[What needs to be done]
What does the selected extract say from "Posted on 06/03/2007" through "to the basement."? Give the exact wording.

[Selected extract]
________________________

Posted on 06/03/2007 8:18:10 PM PDT by blam

One filing cabinet held 500 years of history

By Nigel Reynolds, Arts Correspondent
Last Updated: 2:09am BST 04/06/2007

One of the greatest collections of historical letters ever amassed has been found in a laundry room.

A Winston Churchill letter is valued at £10,000

Susannah Morris was called in to examine the hoard after the death of the secretive collector and was astonished to be led not into a library or a safe room but to the basement.

In the laundry room, wedged between a washing machine and a tumble dryer, was a plain metal filing cabinet. Miss Morris, who works for the auction house Christie's, opened it and could not believe her eyes.

Inside was the most remarkable collection of letters she had seen outside a national institution: a love letter by Napoleon; a diplomatic note to the king of France in the hand of Elizabeth I; a letter of condolence by John Donne; a tragic account written in 1545 by John Calvin, the theologian of the Reformation, about the suicide of a friend; and a withering letter by Charlotte Brontë on male shortcomings.

As Miss Morris delved through files, where the papers were arranged by size rather than alphabet, date or subject, her eyes grew wider.

There was a letter by Beethoven, one by Albert Einstein, by Isaac Newton, Hemingway, Frederick the Great, Darwin, Voltaire, Lewis Carroll, Pushkin, Monet, Churchill, Gandhi, Defoe, Tchaikovsky and Dostoevsky.

Napoleon wrote his love letter to Josephine in 1795

By the time she had finished her first trawl she had counted almost 1,000 letters written by the great monarchs, scientists, authors, painters, philosophers and musicians from the 15th to the 20th century in almost every European language.

After months of research Miss Morris has valued the find, which is to be sold in separate lots at Christie's in London on July 3, at £2 million.

She said yesterday: "It was an extraordinary find in such an improbable place. It is a history in miniature of the last 500 years of western civilisation and is the most remarkable collection on the market for a generation or more."

________________________

[Entries]

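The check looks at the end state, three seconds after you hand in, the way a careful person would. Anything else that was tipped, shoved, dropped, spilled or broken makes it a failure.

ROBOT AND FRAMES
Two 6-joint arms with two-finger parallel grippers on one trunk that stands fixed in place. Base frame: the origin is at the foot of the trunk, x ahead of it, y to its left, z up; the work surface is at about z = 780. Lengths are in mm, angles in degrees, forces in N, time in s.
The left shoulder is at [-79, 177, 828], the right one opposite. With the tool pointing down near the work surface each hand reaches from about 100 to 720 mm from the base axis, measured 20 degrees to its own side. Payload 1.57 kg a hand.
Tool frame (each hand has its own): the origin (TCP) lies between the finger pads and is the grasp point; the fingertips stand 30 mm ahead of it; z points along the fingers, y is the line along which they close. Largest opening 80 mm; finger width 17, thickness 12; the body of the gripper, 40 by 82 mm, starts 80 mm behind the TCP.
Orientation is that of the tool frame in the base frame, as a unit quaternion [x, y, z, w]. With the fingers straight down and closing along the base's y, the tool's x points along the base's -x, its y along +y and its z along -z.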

________________________

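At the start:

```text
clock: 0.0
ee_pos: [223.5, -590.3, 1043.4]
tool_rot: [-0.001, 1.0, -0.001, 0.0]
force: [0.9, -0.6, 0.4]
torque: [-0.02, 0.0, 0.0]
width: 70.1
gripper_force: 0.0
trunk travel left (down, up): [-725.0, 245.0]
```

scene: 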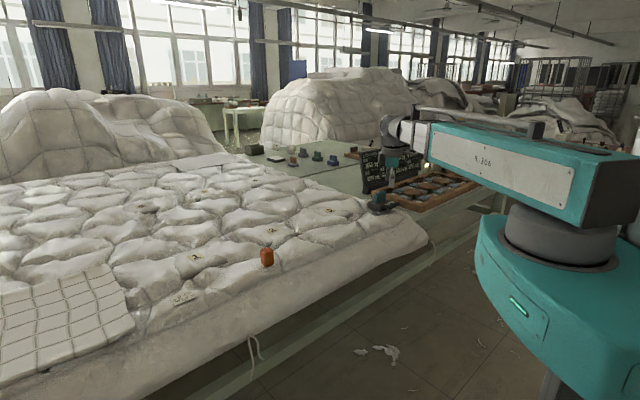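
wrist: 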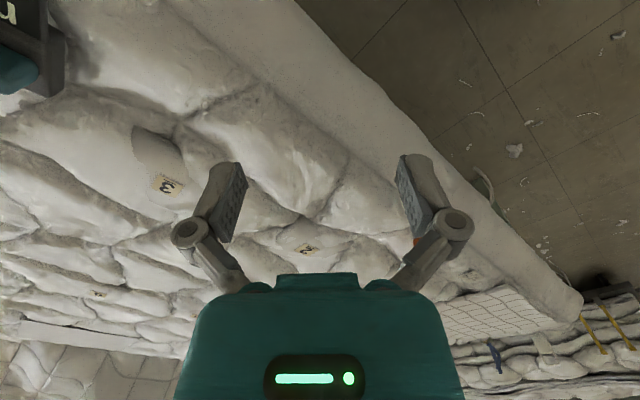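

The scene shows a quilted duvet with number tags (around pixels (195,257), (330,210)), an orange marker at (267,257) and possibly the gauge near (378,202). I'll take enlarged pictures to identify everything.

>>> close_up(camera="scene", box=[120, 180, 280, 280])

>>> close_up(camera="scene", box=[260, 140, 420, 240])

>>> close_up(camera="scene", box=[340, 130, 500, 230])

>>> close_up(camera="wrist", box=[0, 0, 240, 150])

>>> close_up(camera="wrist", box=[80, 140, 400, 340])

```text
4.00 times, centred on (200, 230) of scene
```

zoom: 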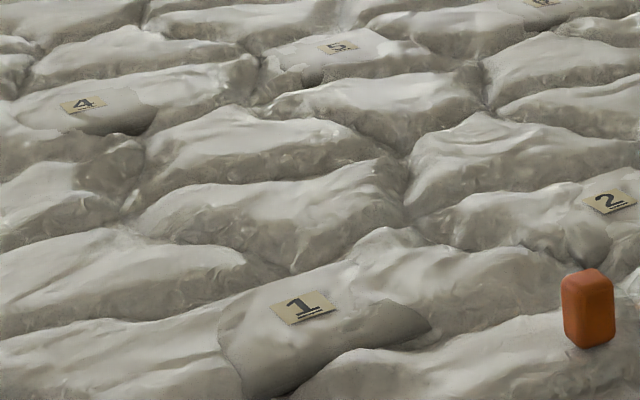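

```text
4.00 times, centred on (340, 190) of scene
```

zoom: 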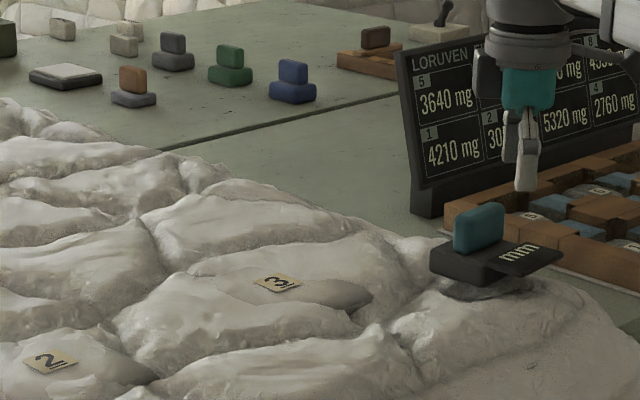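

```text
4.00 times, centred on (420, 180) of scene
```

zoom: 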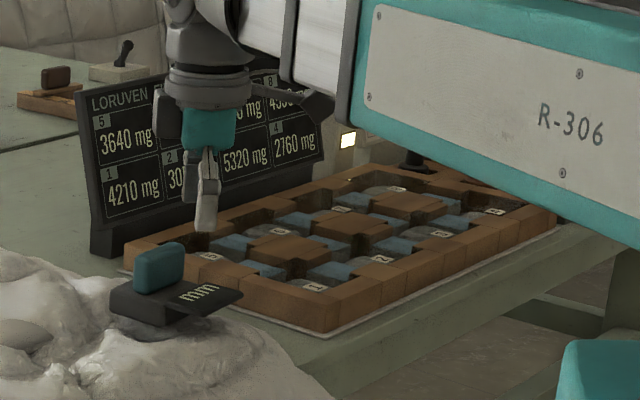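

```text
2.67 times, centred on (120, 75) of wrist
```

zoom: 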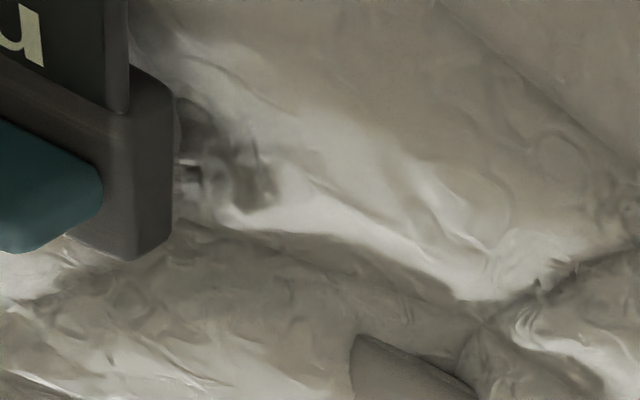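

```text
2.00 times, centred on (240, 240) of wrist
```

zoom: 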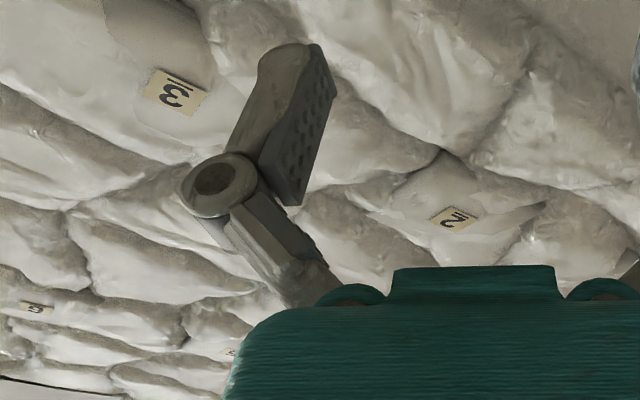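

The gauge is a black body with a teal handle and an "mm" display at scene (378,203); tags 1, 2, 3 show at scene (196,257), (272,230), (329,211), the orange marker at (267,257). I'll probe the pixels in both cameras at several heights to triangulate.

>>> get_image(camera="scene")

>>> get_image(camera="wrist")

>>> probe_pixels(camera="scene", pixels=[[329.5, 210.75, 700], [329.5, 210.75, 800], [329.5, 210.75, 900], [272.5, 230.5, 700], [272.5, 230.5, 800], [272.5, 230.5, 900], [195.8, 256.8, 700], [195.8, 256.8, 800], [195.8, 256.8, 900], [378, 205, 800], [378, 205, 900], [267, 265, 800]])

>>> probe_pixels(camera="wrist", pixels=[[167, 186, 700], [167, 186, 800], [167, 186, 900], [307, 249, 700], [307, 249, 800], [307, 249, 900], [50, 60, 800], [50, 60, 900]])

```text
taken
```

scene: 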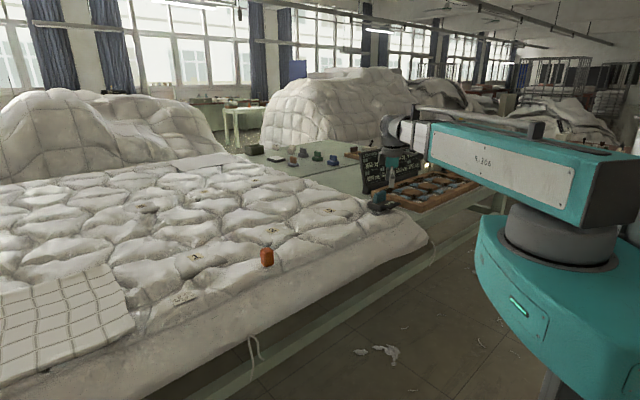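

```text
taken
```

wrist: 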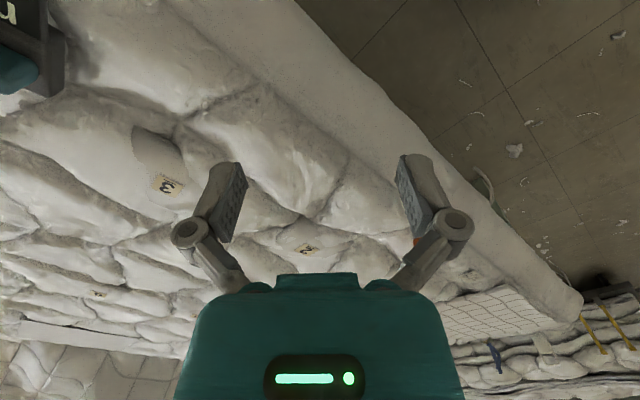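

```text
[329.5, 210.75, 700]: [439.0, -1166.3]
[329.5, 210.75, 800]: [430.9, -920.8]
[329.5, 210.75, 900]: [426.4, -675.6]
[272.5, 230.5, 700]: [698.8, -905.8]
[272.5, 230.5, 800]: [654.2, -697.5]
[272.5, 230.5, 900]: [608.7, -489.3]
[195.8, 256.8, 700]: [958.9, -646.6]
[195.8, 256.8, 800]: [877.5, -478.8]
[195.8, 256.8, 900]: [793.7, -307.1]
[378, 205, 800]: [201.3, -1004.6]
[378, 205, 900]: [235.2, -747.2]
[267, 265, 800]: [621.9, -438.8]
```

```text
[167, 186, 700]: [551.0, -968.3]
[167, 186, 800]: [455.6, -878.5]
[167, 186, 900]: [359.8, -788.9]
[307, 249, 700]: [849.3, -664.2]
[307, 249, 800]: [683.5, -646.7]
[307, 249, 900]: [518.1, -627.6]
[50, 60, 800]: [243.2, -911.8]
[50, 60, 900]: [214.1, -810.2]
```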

________________________

[Answer]
Posted on 06/03/2007 8:18:10 PM PDT by blam

One filing cabinet held 500 years of history

By Nigel Reynolds, Arts Correspondent
Last Updated: 2:09am BST 04/06/2007

One of the greatest collections of historical letters ever amassed has been found in a laundry room.

A Winston Churchill letter is valued at £10,000

Susannah Morris was called in to examine the hoard after the death of the secretive collector and was astonished to be led not into a library or a safe room but to the basement.